Ein Stern unter Sternen jetzt Die Hamburger Ballettmeisterlegende Leslie McBeth verstarb

Leslie McBeth verstarb

Die legendäre Ballettmeisterin Leslie McBeth: 2015 beim Hamburg Ballett lässig auf den glänzenden Flügel im Ballettsaal gelehnt und von Holger Badekow mit der Kamera portraitiert.

Die kalifornische Sonne trug sie im Herzen. Ihre Arbeit aber strotzte nur so vor Stil und Menschlichkeit, und gerade diese Mischung war es, die Leslie McBeth zu einer einmalig strengen, zugleich schier unendlich hilfreichen Ballettmeisterin machte. 2003 hatte John Neumeier sie zwecks Trainingsleitung und Beprobung zum Hamburg Ballett geholt. Als Solistin hatte sie zuvor beim Stuttgarter Ballett unter anderem die Rolle der Prudence in Neumeiers „Die Kameliendame“ mit vollendeter Eleganz und dennoch dramatischen Spiel getanzt. Gecoacht hat sie später aber auch die ganz großen Rollen, und Generationen von Hamburger Ballerinen und Tänzern verdanken Leslie das Wissen um die jeweiligen Rollengestaltungen. Am 11. August 2025  verstarb sie, ganz unerwartet – und viel zu früh. Nur ein knappes Jahr war sie aus der täglichen harten Knochenarbeit im Ballettsaal heraus, arbeite nurmehr freiberuflich. Und da gab es Pläne, die jetzt nicht mehr existieren. Leslie McBeth Commelin, die Witwe des Choreografen Jean-Paul Commelin, hinterlässt eine Schwester und eine Tochter – und eine sehr große Gemeinde von Menschen, die wissen, dass sie ihr mit die besten Momente ihres Lebens zu verdanken haben.

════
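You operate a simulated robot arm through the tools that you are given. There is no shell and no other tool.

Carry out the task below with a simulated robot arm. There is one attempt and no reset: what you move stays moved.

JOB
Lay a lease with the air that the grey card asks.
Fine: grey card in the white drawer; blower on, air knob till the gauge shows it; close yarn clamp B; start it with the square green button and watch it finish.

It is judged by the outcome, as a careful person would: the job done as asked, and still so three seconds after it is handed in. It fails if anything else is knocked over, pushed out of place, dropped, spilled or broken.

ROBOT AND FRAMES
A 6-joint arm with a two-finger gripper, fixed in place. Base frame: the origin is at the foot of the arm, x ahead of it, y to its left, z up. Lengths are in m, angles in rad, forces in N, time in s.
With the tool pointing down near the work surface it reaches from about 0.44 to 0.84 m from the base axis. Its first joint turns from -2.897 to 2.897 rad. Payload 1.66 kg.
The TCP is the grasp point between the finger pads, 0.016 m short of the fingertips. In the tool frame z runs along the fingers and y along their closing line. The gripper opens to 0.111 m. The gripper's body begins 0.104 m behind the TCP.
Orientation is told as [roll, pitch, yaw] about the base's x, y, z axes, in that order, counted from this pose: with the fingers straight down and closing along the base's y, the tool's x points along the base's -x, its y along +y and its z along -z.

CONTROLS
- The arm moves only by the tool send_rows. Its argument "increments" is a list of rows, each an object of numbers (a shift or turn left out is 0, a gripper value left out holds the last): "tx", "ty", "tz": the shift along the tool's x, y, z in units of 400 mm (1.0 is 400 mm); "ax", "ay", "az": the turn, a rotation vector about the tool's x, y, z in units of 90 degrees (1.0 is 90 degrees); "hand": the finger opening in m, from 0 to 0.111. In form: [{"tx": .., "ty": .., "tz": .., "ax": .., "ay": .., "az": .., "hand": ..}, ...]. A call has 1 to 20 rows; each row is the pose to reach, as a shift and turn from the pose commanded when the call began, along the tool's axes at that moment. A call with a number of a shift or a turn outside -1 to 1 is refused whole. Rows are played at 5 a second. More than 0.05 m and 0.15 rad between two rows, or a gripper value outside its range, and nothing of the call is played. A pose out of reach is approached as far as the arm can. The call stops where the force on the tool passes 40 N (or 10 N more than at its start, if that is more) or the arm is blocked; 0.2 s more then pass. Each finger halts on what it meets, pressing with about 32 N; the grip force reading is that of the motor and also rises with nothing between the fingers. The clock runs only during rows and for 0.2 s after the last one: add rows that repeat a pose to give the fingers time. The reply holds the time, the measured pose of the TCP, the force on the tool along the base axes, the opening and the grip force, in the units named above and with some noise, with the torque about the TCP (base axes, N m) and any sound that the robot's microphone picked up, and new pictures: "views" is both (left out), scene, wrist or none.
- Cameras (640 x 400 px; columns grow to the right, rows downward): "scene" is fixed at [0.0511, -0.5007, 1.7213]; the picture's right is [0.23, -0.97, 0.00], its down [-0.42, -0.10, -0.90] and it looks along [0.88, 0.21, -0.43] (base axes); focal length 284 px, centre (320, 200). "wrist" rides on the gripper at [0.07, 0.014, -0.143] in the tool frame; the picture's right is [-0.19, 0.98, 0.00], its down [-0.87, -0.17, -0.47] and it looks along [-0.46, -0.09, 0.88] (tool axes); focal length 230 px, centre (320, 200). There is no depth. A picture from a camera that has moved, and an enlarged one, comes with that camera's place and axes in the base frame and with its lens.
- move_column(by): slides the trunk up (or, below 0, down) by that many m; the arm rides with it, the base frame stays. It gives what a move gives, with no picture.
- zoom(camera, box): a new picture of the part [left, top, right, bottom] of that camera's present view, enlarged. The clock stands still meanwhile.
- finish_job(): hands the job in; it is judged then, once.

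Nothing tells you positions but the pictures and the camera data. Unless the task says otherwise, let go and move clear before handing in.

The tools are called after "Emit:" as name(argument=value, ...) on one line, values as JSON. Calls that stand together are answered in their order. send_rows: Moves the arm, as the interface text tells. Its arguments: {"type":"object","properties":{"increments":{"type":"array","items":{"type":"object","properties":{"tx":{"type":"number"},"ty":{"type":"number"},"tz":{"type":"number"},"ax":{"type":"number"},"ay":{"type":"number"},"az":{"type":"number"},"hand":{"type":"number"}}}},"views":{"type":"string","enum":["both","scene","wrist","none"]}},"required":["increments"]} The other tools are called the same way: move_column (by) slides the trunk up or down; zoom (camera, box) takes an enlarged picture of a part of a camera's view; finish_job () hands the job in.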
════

Ich habe sie mal gefragt, was sie an ihrer beruflichen Position besonders mochte. Sie überlegte einen Moment, legte dann den Kopf spitzbübisch zur Seite und lächelte hintergründig. „Ich finde es so toll, dass ich bei John Neumeier immer meine ganz ehrliche Meinung sagen kann“ – wirklich, das sagte sie. Und diesen Satz meinte sie zugleich sehr ernst und verlieh ihm auch eine ironische Note. Denn einerseits musste sie ihre Meinung sagen, nämlich bei den Proben, vor allem auch, wenn es ums Detail ging. Unbestechlich musste sie da sein und musste auch Tänzer, die ihr supersympathisch waren, anhalten, sich noch mehr anzustrengen. Andererseits gab es bei John Neumeier nie die Möglichkeit, in eine andere Richtung zu gehen, als es von ihm für sein Werk verlangt wird. Den Tänzern zu helfen, Neumeiers Stilistik zu wahren und wiederzugeben, ist auch jetzt die Hauptaufgabe der Ballettmeister vom Hamburg Ballett. Die Trainer und Coachs sind da nun mal verantwortlich.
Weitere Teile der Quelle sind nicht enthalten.